Этот макет представляет в своем роде «воображаемый музей», однако такое название носит совсем другой выставочный сюжет. Кульминацией юбилейных мероприятий следует считать прибытие в ГМИИ 46 шедевров из 27 музеев мира. Подобный набор вполне мог составить отдельную выставку – эффектную и весомую, но устроители выбрали другой сценарий, более изысканный.

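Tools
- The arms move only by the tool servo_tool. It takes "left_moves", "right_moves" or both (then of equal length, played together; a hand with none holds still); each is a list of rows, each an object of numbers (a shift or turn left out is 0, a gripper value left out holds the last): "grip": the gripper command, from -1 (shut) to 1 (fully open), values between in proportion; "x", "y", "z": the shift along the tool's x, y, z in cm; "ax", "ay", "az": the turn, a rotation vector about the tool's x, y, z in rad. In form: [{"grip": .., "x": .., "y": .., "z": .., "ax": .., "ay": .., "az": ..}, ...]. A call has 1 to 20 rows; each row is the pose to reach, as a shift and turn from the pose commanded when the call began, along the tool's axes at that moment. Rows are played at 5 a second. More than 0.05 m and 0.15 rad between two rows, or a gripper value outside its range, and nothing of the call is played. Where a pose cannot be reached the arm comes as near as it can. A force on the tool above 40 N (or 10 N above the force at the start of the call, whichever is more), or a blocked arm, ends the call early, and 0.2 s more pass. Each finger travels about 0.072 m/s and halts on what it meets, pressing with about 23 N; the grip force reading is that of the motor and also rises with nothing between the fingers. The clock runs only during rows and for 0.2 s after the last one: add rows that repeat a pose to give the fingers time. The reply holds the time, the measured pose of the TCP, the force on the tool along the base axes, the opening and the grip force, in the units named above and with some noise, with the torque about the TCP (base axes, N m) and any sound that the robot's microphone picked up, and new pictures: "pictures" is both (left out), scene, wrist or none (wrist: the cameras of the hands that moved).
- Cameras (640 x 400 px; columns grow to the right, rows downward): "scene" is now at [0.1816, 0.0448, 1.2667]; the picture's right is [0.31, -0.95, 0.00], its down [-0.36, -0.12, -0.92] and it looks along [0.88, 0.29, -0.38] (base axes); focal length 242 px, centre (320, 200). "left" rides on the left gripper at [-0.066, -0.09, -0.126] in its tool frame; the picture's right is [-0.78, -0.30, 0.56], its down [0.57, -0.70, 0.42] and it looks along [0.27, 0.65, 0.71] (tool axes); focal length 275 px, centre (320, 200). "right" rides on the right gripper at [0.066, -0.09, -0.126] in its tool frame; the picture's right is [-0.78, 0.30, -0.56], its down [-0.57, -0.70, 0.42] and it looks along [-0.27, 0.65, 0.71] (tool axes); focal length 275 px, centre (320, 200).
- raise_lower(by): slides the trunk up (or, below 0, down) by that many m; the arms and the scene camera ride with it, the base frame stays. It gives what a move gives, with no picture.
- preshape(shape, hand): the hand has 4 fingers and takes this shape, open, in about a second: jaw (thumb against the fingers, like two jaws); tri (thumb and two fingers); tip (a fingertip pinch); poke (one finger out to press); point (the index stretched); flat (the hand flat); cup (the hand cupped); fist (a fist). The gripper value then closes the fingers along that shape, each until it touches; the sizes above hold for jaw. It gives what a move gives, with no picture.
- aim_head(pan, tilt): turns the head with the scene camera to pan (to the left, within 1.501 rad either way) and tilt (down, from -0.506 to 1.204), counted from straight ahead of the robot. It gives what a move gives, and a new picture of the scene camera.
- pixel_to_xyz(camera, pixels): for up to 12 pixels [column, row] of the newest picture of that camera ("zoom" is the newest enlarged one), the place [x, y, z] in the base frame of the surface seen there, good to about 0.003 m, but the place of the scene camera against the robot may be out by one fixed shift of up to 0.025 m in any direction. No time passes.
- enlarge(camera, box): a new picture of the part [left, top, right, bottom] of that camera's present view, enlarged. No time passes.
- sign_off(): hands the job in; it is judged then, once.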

Все привезенные шедевры внедрены в постоянную экспозицию – и в главном здании, и в соседней Галерее искусств стран Европы и Америки XIX – ХХ веков. Сделано это крайне деликатно: в большинстве случаев может возникнуть ощущение, что «так всегда и было».
<1>
От окружающих картин и изваяний новоявленные экспонаты отличаются лишь неброской маркировкой в виде цветного фона и расширенной экспликации. Тем из зрителей, кто не знаком с постоянной экспозицией ГМИИ до такой степени, чтобы ориентироваться в ней с закрытыми глазами, придется потратить некоторые усилия, чтобы отыскать фрагменты «Воображаемого музея». Но это обстоятельство только добавляет проекту интриги. Впечатления, добытые не без труда, при определенных условиях оказываются более яркими и запоминающимися.
Договариваясь с партнерами о «поставках», искусствоведы Пушкинского музея в первую очередь исходили из «белых пятен» и «черных дыр» в собственном собрании. Именно такими соображениями продиктован выбор произведений Иеронима Босха, Ханса Мемлинга, Диего Веласкеса, Рене Магритта, Джексона Поллока: эти авторы в реальной, а не «воображаемой» коллекции ГМИИ не представлены вовсе. В других случаях ставка делалась на уникальность тех или иных экспонатов.
Скажем, «Царская лира» шумерской эпохи, принадлежащая Британскому музею, – это раритет из раритетов, древность, достойная завороженного внимания.
А вот лакуны в фондах ХХ века, возникшие по понятным причинам (в советские времена минкультовские чиновники шарахались от современного западного искусства как черт от ладана, так что о закупках подобного рода и речи быть не могло), заполнены опусами скорее характерными, чем выдающимися.
К сожалению, из-за юридических трений в связи с «библиотекой Шнеерсона» культурный обмен с музеями США у нас сейчас затруднен, так что ни Метрополитен, ни Гугенхайм, ни другие американские собрания в юбилейном проекте участия не приняли.
Картина Джексона Поллока и скульптура Роя Лихтенштейна позаимствованы для выставки из коллекции Константина Григоришина.
Зато европейские музеи не поскупились. Пожалуй, единственный минус в концепции «Воображаемого музея» состоит как раз в том, что из-за размазанности по залам труднее заметить и ощутить, насколько мощной получилась иностранная интервенция. Многие из привезенных к нам экспонатов вполне достойны «выставки одной картины», будь то «Несение креста» Эль Греко из мадридского Прадо, вариант «Завтрака на траве» Эдуара Мане из лондонского Института Курто или «Адам и Ева» Густава Климта из венской галереи Бельведер. Хотя, разумеется, даже при таких «вливаниях», постоянная экспозиция ГМИИ вряд ли соответствует образу, рожденному в умозрении писателя Андре Мальро (принадлежащая ему формулировка «воображаемый музей» подразумевает вообще весь планетарный континуум художественных шедевров), все же демонстративный шаг в направлении идеала сделан.